Start of Information shown
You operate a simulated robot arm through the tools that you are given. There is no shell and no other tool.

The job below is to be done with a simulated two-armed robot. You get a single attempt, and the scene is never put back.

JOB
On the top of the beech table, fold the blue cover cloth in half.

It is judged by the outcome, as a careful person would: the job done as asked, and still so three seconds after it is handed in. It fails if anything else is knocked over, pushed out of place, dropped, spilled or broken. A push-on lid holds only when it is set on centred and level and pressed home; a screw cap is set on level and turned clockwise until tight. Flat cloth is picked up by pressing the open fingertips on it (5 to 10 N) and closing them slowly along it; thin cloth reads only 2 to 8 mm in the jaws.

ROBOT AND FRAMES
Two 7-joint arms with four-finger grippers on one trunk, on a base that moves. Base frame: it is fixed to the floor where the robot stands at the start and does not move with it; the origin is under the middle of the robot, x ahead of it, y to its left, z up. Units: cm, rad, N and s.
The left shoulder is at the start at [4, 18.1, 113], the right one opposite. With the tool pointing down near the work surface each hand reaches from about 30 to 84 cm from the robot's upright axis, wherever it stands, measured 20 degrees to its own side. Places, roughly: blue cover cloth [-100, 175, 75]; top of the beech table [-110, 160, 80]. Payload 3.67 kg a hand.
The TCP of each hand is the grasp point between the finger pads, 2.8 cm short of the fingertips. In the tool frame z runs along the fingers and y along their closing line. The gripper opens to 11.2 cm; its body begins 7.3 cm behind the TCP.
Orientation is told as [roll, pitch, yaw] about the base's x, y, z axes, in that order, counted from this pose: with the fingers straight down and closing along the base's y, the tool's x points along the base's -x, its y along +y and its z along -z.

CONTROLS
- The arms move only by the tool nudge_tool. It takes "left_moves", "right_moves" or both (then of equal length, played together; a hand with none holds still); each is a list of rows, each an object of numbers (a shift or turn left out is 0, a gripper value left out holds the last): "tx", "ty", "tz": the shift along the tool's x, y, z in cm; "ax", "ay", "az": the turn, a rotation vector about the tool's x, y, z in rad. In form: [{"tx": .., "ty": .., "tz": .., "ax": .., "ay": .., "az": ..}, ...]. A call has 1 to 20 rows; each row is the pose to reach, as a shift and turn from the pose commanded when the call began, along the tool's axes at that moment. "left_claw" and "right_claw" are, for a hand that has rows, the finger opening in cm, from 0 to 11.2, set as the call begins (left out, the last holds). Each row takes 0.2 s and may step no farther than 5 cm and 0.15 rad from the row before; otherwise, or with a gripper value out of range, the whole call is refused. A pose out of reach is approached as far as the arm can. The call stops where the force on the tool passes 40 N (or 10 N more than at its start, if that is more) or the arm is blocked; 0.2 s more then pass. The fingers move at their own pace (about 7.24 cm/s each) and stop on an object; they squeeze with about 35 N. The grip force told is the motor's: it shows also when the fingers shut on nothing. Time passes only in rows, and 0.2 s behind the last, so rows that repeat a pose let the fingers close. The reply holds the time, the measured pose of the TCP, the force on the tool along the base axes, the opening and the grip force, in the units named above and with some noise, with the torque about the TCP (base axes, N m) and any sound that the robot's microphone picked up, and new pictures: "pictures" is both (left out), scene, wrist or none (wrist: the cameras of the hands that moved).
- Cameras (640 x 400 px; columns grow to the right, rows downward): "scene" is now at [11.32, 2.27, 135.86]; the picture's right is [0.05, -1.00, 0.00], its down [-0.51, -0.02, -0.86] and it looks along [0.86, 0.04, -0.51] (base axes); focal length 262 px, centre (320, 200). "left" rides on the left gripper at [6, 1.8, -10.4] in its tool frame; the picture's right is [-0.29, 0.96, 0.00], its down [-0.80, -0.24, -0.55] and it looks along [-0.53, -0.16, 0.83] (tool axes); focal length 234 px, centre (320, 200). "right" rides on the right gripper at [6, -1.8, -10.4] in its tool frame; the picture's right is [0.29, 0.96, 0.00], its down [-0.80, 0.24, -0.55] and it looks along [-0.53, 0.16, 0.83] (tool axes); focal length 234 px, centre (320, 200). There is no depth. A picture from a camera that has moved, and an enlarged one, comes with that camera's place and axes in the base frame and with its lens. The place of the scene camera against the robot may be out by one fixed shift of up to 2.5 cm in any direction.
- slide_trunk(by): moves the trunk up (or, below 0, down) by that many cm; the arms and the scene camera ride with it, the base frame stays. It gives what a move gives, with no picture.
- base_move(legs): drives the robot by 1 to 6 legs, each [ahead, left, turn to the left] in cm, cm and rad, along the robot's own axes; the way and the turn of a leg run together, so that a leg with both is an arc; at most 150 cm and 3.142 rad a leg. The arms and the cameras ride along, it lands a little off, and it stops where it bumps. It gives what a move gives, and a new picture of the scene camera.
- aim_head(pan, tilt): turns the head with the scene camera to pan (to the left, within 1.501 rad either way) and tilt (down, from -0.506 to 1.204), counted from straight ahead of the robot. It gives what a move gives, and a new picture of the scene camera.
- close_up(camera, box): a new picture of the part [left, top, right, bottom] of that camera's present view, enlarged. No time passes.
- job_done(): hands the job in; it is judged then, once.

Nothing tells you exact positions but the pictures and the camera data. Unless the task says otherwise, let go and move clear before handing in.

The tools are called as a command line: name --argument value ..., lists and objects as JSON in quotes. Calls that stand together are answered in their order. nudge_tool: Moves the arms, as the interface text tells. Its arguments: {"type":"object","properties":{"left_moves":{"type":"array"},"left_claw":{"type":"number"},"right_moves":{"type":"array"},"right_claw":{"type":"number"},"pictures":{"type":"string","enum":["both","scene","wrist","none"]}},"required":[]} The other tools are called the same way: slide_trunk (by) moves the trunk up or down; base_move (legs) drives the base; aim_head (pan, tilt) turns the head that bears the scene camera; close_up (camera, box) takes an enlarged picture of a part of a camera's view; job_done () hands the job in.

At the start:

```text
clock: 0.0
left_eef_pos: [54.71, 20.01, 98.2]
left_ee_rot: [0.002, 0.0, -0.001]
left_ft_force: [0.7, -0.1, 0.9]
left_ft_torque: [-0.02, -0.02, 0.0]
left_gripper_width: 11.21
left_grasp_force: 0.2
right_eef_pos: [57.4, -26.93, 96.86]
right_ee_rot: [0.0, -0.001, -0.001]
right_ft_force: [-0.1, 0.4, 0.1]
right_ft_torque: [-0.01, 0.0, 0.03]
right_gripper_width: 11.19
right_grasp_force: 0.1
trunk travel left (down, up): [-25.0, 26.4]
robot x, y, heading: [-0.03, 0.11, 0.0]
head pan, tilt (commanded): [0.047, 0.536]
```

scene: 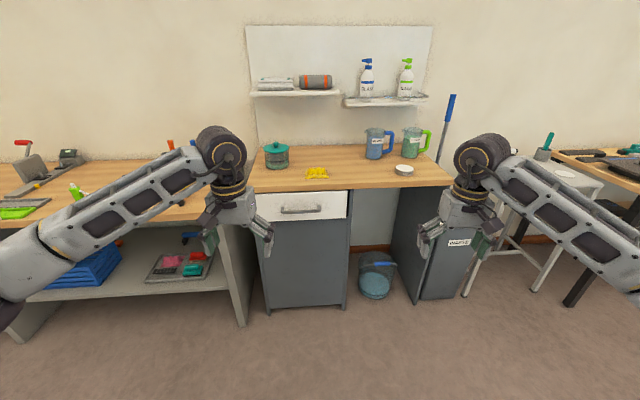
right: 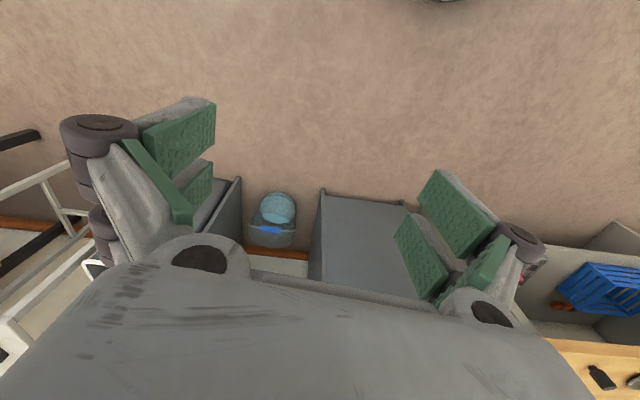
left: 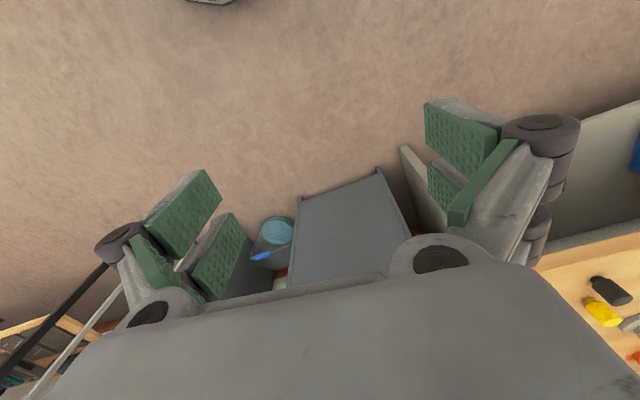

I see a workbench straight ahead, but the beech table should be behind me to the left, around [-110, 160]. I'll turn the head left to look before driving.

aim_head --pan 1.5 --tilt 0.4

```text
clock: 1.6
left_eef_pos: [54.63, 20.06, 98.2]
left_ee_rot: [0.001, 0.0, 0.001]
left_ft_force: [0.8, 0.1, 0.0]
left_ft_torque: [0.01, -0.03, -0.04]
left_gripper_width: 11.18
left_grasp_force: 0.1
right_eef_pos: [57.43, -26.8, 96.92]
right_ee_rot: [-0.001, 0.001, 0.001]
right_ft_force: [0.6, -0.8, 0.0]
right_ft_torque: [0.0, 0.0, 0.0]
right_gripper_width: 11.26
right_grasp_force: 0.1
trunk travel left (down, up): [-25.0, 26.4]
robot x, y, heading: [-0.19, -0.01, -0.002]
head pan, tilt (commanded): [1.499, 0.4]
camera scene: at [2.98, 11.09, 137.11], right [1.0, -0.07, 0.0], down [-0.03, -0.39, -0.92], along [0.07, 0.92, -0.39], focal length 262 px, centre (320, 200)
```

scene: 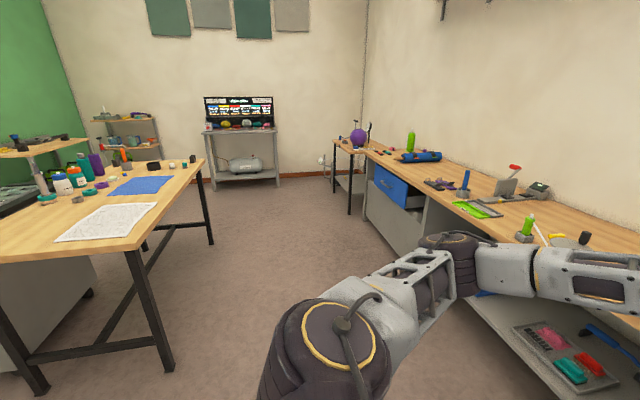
End of Information shown
• **Work instructions**
Your task is an exact transcription of all the data, minus the pictures.

• **Response to this exercise**
You operate a simulated robot arm through the tools that you are given. There is no shell and no other tool.

The job below is to be done with a simulated two-armed robot. You get a single attempt, and the scene is never put back.

JOB
On the top of the beech table, fold the blue cover cloth in half.

It is judged by the outcome, as a careful person would: the job done as asked, and still so three seconds after it is handed in. It fails if anything else is knocked over, pushed out of place, dropped, spilled or broken. A push-on lid holds only when it is set on centred and level and pressed home; a screw cap is set on level and turned clockwise until tight. Flat cloth is picked up by pressing the open fingertips on it (5 to 10 N) and closing them slowly along it; thin cloth reads only 2 to 8 mm in the jaws.

ROBOT AND FRAMES
Two 7-joint arms with four-finger grippers on one trunk, on a base that moves. Base frame: it is fixed to the floor where the robot stands at the start and does not move with it; the origin is under the middle of the robot, x ahead of it, y to its left, z up. Units: cm, rad, N and s.
The left shoulder is at the start at [4, 18.1, 113], the right one opposite. With the tool pointing down near the work surface each hand reaches from about 30 to 84 cm from the robot's upright axis, wherever it stands, measured 20 degrees to its own side. Places, roughly: blue cover cloth [-100, 175, 75]; top of the beech table [-110, 160, 80]. Payload 3.67 kg a hand.
The TCP of each hand is the grasp point between the finger pads, 2.8 cm short of the fingertips. In the tool frame z runs along the fingers and y along their closing line. The gripper opens to 11.2 cm; its body begins 7.3 cm behind the TCP.
Orientation is told as [roll, pitch, yaw] about the base's x, y, z axes, in that order, counted from this pose: with the fingers straight down and closing along the base's y, the tool's x points along the base's -x, its y along +y and its z along -z.

CONTROLS
- The arms move only by the tool nudge_tool. It takes "left_moves", "right_moves" or both (then of equal length, played together; a hand with none holds still); each is a list of rows, each an object of numbers (a shift or turn left out is 0, a gripper value left out holds the last): "tx", "ty", "tz": the shift along the tool's x, y, z in cm; "ax", "ay", "az": the turn, a rotation vector about the tool's x, y, z in rad. In form: [{"tx": .., "ty": .., "tz": .., "ax": .., "ay": .., "az": ..}, ...]. A call has 1 to 20 rows; each row is the pose to reach, as a shift and turn from the pose commanded when the call began, along the tool's axes at that moment. "left_claw" and "right_claw" are, for a hand that has rows, the finger opening in cm, from 0 to 11.2, set as the call begins (left out, the last holds). Each row takes 0.2 s and may step no farther than 5 cm and 0.15 rad from the row before; otherwise, or with a gripper value out of range, the whole call is refused. A pose out of reach is approached as far as the arm can. The call stops where the force on the tool passes 40 N (or 10 N more than at its start, if that is more) or the arm is blocked; 0.2 s more then pass. The fingers move at their own pace (about 7.24 cm/s each) and stop on an object; they squeeze with about 35 N. The grip force told is the motor's: it shows also when the fingers shut on nothing. Time passes only in rows, and 0.2 s behind the last, so rows that repeat a pose let the fingers close. The reply holds the time, the measured pose of the TCP, the force on the tool along the base axes, the opening and the grip force, in the units named above and with some noise, with the torque about the TCP (base axes, N m) and any sound that the robot's microphone picked up, and new pictures: "pictures" is both (left out), scene, wrist or none (wrist: the cameras of the hands that moved).
- Cameras (640 x 400 px; columns grow to the right, rows downward): "scene" is now at [11.32, 2.27, 135.86]; the picture's right is [0.05, -1.00, 0.00], its down [-0.51, -0.02, -0.86] and it looks along [0.86, 0.04, -0.51] (base axes); focal length 262 px, centre (320, 200). "left" rides on the left gripper at [6, 1.8, -10.4] in its tool frame; the picture's right is [-0.29, 0.96, 0.00], its down [-0.80, -0.24, -0.55] and it looks along [-0.53, -0.16, 0.83] (tool axes); focal length 234 px, centre (320, 200). "right" rides on the right gripper at [6, -1.8, -10.4] in its tool frame; the picture's right is [0.29, 0.96, 0.00], its down [-0.80, 0.24, -0.55] and it looks along [-0.53, 0.16, 0.83] (tool axes); focal length 234 px, centre (320, 200). There is no depth. A picture from a camera that has moved, and an enlarged one, comes with that camera's place and axes in the base frame and with its lens. The place of the scene camera against the robot may be out by one fixed shift of up to 2.5 cm in any direction.
- slide_trunk(by): moves the trunk up (or, below 0, down) by that many cm; the arms and the scene camera ride with it, the base frame stays. It gives what a move gives, with no picture.
- base_move(legs): drives the robot by 1 to 6 legs, each [ahead, left, turn to the left] in cm, cm and rad, along the robot's own axes; the way and the turn of a leg run together, so that a leg with both is an arc; at most 150 cm and 3.142 rad a leg. The arms and the cameras ride along, it lands a little off, and it stops where it bumps. It gives what a move gives, and a new picture of the scene camera.
- aim_head(pan, tilt): turns the head with the scene camera to pan (to the left, within 1.501 rad either way) and tilt (down, from -0.506 to 1.204), counted from straight ahead of the robot. It gives what a move gives, and a new picture of the scene camera.
- close_up(camera, box): a new picture of the part [left, top, right, bottom] of that camera's present view, enlarged. No time passes.
- job_done(): hands the job in; it is judged then, once.

Nothing tells you exact positions but the pictures and the camera data. Unless the task says otherwise, let go and move clear before handing in.

The tools are called as a command line: name --argument value ..., lists and objects as JSON in quotes. Calls that stand together are answered in their order. nudge_tool: Moves the arms, as the interface text tells. Its arguments: {"type":"object","properties":{"left_moves":{"type":"array"},"left_claw":{"type":"number"},"right_moves":{"type":"array"},"right_claw":{"type":"number"},"pictures":{"type":"string","enum":["both","scene","wrist","none"]}},"required":[]} The other tools are called the same way: slide_trunk (by) moves the trunk up or down; base_move (legs) drives the base; aim_head (pan, tilt) turns the head that bears the scene camera; close_up (camera, box) takes an enlarged picture of a part of a camera's view; job_done () hands the job in.

At the start:

```text
clock: 0.0
left_eef_pos: [54.71, 20.01, 98.2]
left_ee_rot: [0.002, 0.0, -0.001]
left_ft_force: [0.7, -0.1, 0.9]
left_ft_torque: [-0.02, -0.02, 0.0]
left_gripper_width: 11.21
left_grasp_force: 0.2
right_eef_pos: [57.4, -26.93, 96.86]
right_ee_rot: [0.0, -0.001, -0.001]
right_ft_force: [-0.1, 0.4, 0.1]
right_ft_torque: [-0.01, 0.0, 0.03]
right_gripper_width: 11.19
right_grasp_force: 0.1
trunk travel left (down, up): [-25.0, 26.4]
robot x, y, heading: [-0.03, 0.11, 0.0]
head pan, tilt (commanded): [0.047, 0.536]
```

scene: 
right: 
left: 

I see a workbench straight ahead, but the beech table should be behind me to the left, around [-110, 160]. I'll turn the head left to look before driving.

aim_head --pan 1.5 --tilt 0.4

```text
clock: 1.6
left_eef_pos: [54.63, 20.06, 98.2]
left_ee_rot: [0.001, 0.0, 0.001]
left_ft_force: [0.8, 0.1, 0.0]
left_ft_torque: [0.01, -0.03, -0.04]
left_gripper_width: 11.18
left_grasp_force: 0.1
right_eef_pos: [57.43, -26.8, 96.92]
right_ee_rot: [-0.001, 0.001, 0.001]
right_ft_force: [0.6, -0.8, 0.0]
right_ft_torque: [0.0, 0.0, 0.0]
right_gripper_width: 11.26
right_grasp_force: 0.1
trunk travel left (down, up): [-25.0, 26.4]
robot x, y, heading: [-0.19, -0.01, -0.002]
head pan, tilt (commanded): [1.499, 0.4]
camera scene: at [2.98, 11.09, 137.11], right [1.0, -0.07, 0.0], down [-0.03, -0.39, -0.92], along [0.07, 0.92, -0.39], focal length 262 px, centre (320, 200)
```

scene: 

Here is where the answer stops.